***** GIVEN RECORDS

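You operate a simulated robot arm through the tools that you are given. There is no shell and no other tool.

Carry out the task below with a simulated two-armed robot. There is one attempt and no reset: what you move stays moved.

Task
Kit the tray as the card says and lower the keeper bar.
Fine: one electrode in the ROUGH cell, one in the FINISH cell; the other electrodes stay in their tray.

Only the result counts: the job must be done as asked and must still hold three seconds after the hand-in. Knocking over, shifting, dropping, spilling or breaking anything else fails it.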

**********
***** GIVEN RECORDS

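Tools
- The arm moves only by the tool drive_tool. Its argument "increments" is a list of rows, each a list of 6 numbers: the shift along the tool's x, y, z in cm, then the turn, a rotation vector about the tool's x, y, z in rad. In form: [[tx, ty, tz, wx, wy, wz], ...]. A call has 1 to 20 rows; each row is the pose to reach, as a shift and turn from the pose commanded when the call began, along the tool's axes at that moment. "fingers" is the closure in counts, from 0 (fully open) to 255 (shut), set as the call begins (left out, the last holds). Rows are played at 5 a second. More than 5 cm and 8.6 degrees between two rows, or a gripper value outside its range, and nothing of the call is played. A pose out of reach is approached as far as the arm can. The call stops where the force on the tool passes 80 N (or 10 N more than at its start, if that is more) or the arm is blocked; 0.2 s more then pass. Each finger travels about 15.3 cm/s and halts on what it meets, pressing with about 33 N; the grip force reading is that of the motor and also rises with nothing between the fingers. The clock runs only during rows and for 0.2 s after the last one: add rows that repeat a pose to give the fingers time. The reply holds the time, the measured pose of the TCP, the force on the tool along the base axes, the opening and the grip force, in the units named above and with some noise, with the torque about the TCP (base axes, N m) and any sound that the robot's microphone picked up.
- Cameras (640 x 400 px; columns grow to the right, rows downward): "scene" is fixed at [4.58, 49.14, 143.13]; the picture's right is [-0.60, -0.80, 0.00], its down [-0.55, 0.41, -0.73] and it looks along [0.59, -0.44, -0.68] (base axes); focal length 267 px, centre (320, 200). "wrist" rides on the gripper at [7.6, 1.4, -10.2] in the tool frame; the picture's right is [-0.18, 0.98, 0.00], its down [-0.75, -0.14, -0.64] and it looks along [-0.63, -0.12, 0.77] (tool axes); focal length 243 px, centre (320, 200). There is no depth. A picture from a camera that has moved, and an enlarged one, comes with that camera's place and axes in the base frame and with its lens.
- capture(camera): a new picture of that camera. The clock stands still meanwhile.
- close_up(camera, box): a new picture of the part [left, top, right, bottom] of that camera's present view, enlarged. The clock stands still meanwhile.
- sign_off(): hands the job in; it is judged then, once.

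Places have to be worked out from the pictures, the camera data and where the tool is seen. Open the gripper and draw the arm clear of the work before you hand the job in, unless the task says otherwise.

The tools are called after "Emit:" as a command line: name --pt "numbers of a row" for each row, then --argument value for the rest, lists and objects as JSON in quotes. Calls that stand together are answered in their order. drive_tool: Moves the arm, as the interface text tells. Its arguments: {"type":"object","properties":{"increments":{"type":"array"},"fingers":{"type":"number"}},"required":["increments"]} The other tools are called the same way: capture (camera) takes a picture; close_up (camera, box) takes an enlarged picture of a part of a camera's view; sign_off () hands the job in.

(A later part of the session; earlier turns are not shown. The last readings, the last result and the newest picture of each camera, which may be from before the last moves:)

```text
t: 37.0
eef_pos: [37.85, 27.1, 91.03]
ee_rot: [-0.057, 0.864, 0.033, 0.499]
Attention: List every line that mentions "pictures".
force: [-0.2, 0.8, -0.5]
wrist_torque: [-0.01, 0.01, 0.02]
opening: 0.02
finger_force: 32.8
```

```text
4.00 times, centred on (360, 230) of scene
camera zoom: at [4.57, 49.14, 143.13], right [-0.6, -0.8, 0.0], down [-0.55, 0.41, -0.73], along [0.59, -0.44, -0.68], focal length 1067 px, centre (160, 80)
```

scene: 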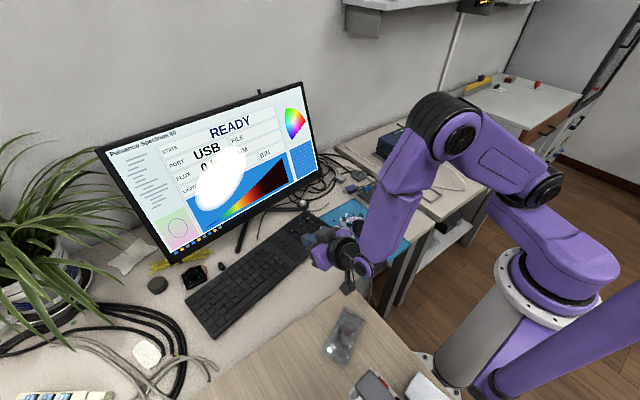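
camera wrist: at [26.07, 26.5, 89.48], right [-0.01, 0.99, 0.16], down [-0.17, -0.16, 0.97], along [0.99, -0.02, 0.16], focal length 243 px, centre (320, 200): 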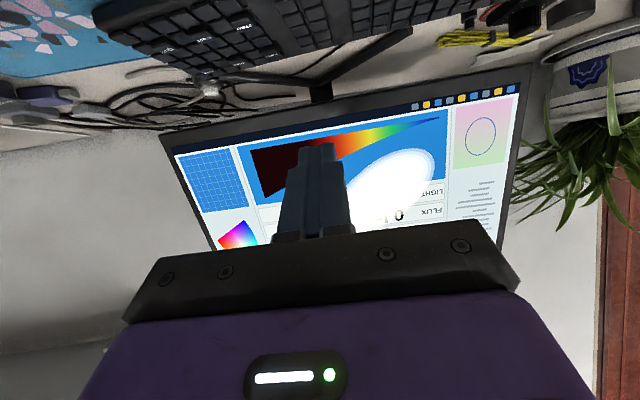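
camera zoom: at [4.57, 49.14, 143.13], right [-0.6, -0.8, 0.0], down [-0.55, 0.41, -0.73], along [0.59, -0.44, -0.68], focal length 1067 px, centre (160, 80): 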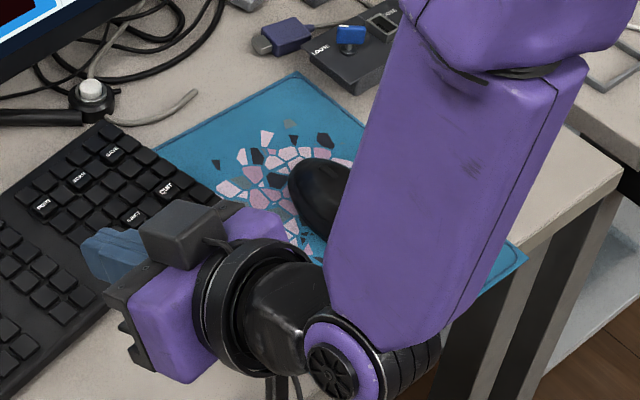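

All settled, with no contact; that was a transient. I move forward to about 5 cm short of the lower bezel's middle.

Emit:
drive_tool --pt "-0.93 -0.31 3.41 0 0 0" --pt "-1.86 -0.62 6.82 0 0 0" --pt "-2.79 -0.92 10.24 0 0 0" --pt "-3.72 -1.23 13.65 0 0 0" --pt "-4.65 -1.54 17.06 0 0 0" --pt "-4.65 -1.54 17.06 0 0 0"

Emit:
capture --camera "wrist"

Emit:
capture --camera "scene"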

**********

**SHORT PROBLEM**
Find every line with "still" in the listing and state how many there are, nothing else.

**RESPONSE**
3